| SUPPLIED PASSAGE |

Re: [PATCH] cgroup: rstat: optimize flush through speculative test

From: Shakeel Butt
Date: Mon Oct 04 2021 - 14:08:12 EST


On Mon, Oct 4, 2021 at 10:44 AM Tejun Heo <tj@xxxxxxxxxx> wrote:
>
> On Mon, Oct 04, 2021 at 10:25:12AM -0700, Shakeel Butt wrote:
> > > > To evaluate the impact of this patch, an 8 GiB tmpfs file is created on
> > > > a system with swap-on-zram and the file was pushed to swap through
> > > > memory.force_empty interface. On reading the whole file, the memcg stat
> > > > flush in the refault code path is triggered. With this patch, we
> > > > observed 38% reduction in the read time of 8 GiB file.
> > >
> > > The patch looks fine to me but that's a lot of reduction in read time. Can
> > > you elaborate a bit on why this makes such a huge difference? Who's hitting
> > > on that lock so hard?

| STORED DATA |
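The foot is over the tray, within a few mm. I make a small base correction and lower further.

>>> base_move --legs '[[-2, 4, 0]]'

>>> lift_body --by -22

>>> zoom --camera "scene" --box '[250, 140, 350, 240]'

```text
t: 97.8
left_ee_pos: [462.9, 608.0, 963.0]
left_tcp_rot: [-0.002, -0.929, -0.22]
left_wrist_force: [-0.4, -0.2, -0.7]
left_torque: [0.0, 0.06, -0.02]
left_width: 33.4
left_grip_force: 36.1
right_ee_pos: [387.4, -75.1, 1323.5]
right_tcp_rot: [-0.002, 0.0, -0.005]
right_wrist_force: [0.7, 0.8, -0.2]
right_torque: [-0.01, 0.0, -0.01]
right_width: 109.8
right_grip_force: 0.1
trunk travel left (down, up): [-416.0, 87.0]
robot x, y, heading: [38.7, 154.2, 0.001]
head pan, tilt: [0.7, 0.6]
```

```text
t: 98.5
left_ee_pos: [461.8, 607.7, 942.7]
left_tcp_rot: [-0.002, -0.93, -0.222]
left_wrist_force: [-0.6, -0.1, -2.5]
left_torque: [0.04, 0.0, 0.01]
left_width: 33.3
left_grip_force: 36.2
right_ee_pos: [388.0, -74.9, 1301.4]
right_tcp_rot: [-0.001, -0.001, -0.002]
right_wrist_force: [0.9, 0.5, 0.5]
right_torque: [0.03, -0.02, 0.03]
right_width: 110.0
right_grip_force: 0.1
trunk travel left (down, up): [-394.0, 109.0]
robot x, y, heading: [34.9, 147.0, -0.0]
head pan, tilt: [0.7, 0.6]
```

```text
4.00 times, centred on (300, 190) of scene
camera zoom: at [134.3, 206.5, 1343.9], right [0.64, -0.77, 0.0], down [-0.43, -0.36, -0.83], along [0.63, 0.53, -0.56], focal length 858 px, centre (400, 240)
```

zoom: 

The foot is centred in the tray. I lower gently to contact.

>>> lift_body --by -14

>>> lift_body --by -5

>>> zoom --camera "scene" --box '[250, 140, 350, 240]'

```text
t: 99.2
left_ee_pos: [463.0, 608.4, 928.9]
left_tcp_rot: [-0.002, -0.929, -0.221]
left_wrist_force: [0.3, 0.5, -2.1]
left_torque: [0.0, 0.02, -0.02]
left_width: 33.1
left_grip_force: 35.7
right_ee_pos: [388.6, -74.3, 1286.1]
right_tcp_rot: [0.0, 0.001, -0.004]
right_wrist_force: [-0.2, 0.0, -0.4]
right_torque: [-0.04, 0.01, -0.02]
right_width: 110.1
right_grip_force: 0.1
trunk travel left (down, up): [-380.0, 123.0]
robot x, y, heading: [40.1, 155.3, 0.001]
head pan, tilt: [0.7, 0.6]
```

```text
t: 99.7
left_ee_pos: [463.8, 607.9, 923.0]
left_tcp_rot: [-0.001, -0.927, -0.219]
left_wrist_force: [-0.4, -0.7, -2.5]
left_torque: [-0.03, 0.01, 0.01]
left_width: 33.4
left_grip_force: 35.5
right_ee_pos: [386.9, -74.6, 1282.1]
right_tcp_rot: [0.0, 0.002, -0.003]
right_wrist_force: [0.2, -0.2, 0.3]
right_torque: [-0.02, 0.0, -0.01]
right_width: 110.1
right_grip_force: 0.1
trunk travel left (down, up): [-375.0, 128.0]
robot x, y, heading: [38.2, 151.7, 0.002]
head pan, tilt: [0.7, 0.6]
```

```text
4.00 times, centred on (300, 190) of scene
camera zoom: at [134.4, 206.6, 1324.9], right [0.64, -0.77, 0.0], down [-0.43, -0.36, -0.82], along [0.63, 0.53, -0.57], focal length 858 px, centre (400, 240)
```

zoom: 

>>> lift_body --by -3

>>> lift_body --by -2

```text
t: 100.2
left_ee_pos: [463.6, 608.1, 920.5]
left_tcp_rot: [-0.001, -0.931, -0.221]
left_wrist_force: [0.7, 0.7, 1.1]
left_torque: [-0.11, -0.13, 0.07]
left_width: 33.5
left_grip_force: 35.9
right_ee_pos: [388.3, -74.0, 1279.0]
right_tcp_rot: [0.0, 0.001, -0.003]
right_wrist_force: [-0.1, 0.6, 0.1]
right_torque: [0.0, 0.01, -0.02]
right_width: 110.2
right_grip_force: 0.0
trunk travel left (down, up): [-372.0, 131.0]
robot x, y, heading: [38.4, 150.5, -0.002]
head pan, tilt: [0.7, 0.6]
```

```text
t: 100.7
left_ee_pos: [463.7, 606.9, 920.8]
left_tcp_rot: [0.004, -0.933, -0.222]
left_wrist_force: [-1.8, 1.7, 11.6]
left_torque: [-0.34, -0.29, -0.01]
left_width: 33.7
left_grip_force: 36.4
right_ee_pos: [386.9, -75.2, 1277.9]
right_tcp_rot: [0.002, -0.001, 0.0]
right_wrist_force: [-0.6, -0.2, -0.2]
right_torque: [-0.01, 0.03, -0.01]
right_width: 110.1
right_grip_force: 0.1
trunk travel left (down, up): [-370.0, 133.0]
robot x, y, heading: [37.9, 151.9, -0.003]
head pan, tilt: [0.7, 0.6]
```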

| WHAT IS ASKED |
a) Provide the original wording of the supplied passage from "Re: [PATCH] cgroup: rstat: optimize" as far as "8 GiB file.".
b) Give the continuation of the supplied passage.

| EXERCISE RESULTS |
a)
Re: [PATCH] cgroup: rstat: optimize flush through speculative test

From: Shakeel Butt
Date: Mon Oct 04 2021 - 14:08:12 EST


On Mon, Oct 4, 2021 at 10:44 AM Tejun Heo <tj@xxxxxxxxxx> wrote:
>
> On Mon, Oct 04, 2021 at 10:25:12AM -0700, Shakeel Butt wrote:
> > > > To evaluate the impact of this patch, an 8 GiB tmpfs file is created on
> > > > a system with swap-on-zram and the file was pushed to swap through
> > > > memory.force_empty interface. On reading the whole file, the memcg stat
> > > > flush in the refault code path is triggered. With this patch, we
> > > > observed 38% reduction in the read time of 8 GiB file.

b)
> >
> > It was actually due to machine size. I ran a single threaded workload
> > without any interference on a 112 cpus machine. So, most of the time
> > the flush was acquiring and releasing the per-cpu rstat lock for empty
> > trees.
>
> Sorry for being so slow but can you point to the exact call path which gets
> slowed down so significantly?

This is the mem_cgroup_flush_stats() inside workingset_refault() in
mm/workingset.c.

> I'm mostly wondering whether we need some sort
> of time-batched flushes because even with lock avoidance the flush path
> really isn't great when called frequently. We can mitigate it further if
> necessary - e.g. by adding an "updated" bitmap so that the flusher doesn't
> have to go around touching the cachelines for all the cpus.

For the memcg stats, I already proposed a batched flush at [1].

I actually did perform the same experiment with the proposed patch
along with [1] and it improves around just 1%. More specifically for
memcg stats [1] is good enough but that is memcg specific and this
patch has merits on its own.

[1] https://lkml.kernel.org/r/20210930044711.2892660-1-shakeelb@xxxxxxxxxx

>
> Thanks.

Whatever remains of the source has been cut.